Work to do:
Quote each line of the material verbatim, without the pictures.

■ ■ ■ ■ ■

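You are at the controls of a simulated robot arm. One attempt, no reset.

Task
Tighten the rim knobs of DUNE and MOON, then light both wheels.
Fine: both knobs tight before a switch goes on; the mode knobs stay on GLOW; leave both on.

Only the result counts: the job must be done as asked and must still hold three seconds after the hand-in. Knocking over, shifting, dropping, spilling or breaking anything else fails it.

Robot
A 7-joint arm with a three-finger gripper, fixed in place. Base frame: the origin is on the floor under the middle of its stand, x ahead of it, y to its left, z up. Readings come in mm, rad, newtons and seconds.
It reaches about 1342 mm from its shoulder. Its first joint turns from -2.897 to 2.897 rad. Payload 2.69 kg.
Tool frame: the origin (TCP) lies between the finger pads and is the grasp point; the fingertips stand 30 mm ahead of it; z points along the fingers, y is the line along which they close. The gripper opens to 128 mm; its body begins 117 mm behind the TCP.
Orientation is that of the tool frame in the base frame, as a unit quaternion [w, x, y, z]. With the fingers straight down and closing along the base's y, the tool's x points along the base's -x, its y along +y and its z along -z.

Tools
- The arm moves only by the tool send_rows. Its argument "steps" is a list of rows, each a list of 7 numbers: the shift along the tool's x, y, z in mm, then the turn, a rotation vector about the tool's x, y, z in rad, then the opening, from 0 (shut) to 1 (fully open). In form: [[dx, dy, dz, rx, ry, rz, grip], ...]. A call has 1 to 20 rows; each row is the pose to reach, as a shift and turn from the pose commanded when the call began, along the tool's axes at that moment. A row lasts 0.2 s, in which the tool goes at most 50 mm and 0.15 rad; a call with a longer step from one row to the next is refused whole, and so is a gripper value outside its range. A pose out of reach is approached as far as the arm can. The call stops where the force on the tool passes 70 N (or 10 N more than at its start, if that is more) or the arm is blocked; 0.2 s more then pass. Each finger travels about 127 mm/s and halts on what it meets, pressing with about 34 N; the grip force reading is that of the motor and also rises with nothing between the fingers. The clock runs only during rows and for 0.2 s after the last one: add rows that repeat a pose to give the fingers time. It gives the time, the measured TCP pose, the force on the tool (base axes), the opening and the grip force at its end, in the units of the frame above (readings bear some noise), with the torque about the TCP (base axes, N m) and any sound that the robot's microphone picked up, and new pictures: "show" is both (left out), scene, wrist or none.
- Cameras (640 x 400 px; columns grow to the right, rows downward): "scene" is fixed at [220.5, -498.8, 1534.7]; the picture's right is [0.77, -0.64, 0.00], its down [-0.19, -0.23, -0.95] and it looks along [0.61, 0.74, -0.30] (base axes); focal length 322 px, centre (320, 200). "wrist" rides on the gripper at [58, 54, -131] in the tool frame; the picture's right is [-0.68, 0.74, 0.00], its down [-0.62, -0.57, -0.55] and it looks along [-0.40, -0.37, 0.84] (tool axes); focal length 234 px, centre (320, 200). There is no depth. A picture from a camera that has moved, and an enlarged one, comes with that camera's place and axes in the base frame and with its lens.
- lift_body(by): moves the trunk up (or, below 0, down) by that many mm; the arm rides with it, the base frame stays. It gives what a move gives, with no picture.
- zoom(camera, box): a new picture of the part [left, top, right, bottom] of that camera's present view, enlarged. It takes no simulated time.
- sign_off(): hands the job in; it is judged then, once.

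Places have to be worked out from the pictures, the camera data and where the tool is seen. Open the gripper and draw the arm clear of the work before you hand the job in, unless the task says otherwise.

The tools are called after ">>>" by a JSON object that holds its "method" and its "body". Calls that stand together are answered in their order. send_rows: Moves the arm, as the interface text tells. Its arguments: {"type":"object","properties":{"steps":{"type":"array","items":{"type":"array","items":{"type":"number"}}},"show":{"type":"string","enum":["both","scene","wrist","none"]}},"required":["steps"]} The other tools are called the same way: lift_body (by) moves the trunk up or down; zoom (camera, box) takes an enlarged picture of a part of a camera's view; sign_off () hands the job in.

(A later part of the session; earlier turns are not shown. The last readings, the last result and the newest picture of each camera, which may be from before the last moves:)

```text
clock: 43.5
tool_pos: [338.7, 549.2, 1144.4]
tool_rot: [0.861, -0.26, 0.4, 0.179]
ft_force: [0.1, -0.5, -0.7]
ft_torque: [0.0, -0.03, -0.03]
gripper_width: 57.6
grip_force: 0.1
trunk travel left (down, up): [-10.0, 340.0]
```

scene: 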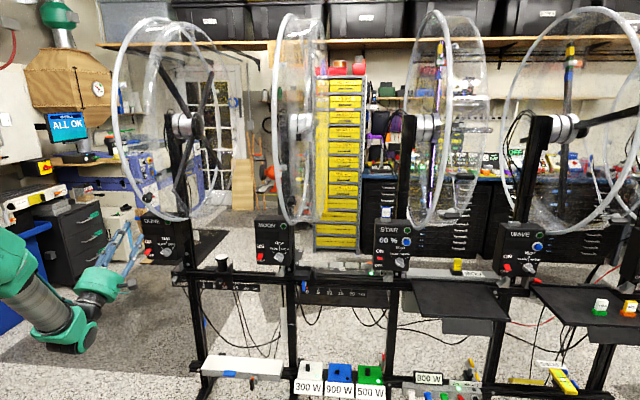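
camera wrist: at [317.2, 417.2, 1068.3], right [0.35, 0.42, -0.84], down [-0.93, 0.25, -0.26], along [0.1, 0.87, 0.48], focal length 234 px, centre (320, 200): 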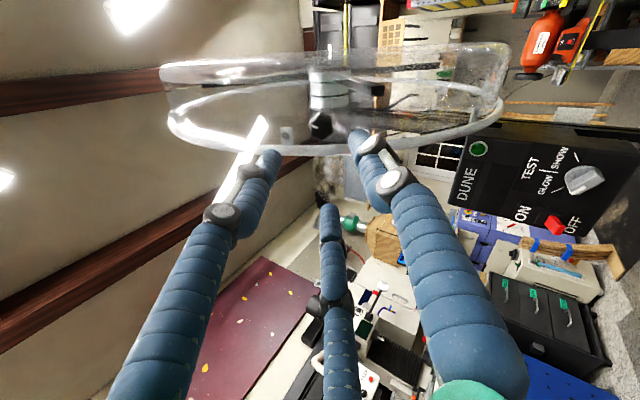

■ ■ ■ ■ ■

Task solution:
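You are at the controls of a simulated robot arm. One attempt, no reset.

Task
Tighten the rim knobs of DUNE and MOON, then light both wheels.
Fine: both knobs tight before a switch goes on; the mode knobs stay on GLOW; leave both on.

Only the result counts: the job must be done as asked and must still hold three seconds after the hand-in. Knocking over, shifting, dropping, spilling or breaking anything else fails it.

Robot
A 7-joint arm with a three-finger gripper, fixed in place. Base frame: the origin is on the floor under the middle of its stand, x ahead of it, y to its left, z up. Readings come in mm, rad, newtons and seconds.
It reaches about 1342 mm from its shoulder. Its first joint turns from -2.897 to 2.897 rad. Payload 2.69 kg.
Tool frame: the origin (TCP) lies between the finger pads and is the grasp point; the fingertips stand 30 mm ahead of it; z points along the fingers, y is the line along which they close. The gripper opens to 128 mm; its body begins 117 mm behind the TCP.
Orientation is that of the tool frame in the base frame, as a unit quaternion [w, x, y, z]. With the fingers straight down and closing along the base's y, the tool's x points along the base's -x, its y along +y and its z along -z.

Tools
- The arm moves only by the tool send_rows. Its argument "steps" is a list of rows, each a list of 7 numbers: the shift along the tool's x, y, z in mm, then the turn, a rotation vector about the tool's x, y, z in rad, then the opening, from 0 (shut) to 1 (fully open). In form: [[dx, dy, dz, rx, ry, rz, grip], ...]. A call has 1 to 20 rows; each row is the pose to reach, as a shift and turn from the pose commanded when the call began, along the tool's axes at that moment. A row lasts 0.2 s, in which the tool goes at most 50 mm and 0.15 rad; a call with a longer step from one row to the next is refused whole, and so is a gripper value outside its range. A pose out of reach is approached as far as the arm can. The call stops where the force on the tool passes 70 N (or 10 N more than at its start, if that is more) or the arm is blocked; 0.2 s more then pass. Each finger travels about 127 mm/s and halts on what it meets, pressing with about 34 N; the grip force reading is that of the motor and also rises with nothing between the fingers. The clock runs only during rows and for 0.2 s after the last one: add rows that repeat a pose to give the fingers time. It gives the time, the measured TCP pose, the force on the tool (base axes), the opening and the grip force at its end, in the units of the frame above (readings bear some noise), with the torque about the TCP (base axes, N m) and any sound that the robot's microphone picked up, and new pictures: "show" is both (left out), scene, wrist or none.
- Cameras (640 x 400 px; columns grow to the right, rows downward): "scene" is fixed at [220.5, -498.8, 1534.7]; the picture's right is [0.77, -0.64, 0.00], its down [-0.19, -0.23, -0.95] and it looks along [0.61, 0.74, -0.30] (base axes); focal length 322 px, centre (320, 200). "wrist" rides on the gripper at [58, 54, -131] in the tool frame; the picture's right is [-0.68, 0.74, 0.00], its down [-0.62, -0.57, -0.55] and it looks along [-0.40, -0.37, 0.84] (tool axes); focal length 234 px, centre (320, 200). There is no depth. A picture from a camera that has moved, and an enlarged one, comes with that camera's place and axes in the base frame and with its lens.
- lift_body(by): moves the trunk up (or, below 0, down) by that many mm; the arm rides with it, the base frame stays. It gives what a move gives, with no picture.
- zoom(camera, box): a new picture of the part [left, top, right, bottom] of that camera's present view, enlarged. It takes no simulated time.
- sign_off(): hands the job in; it is judged then, once.

Places have to be worked out from the pictures, the camera data and where the tool is seen. Open the gripper and draw the arm clear of the work before you hand the job in, unless the task says otherwise.

The tools are called after ">>>" by a JSON object that holds its "method" and its "body". Calls that stand together are answered in their order. send_rows: Moves the arm, as the interface text tells. Its arguments: {"type":"object","properties":{"steps":{"type":"array","items":{"type":"array","items":{"type":"number"}}},"show":{"type":"string","enum":["both","scene","wrist","none"]}},"required":["steps"]} The other tools are called the same way: lift_body (by) moves the trunk up or down; zoom (camera, box) takes an enlarged picture of a part of a camera's view; sign_off () hands the job in.

(A later part of the session; earlier turns are not shown. The last readings, the last result and the newest picture of each camera, which may be from before the last moves:)

```text
clock: 43.5
tool_pos: [338.7, 549.2, 1144.4]
tool_rot: [0.861, -0.26, 0.4, 0.179]
ft_force: [0.1, -0.5, -0.7]
ft_torque: [0.0, -0.03, -0.03]
gripper_width: 57.6
grip_force: 0.1
trunk travel left (down, up): [-10.0, 340.0]
```

scene: 
camera wrist: at [317.2, 417.2, 1068.3], right [0.35, 0.42, -0.84], down [-0.93, 0.25, -0.26], along [0.1, 0.87, 0.48], focal length 234 px, centre (320, 200): 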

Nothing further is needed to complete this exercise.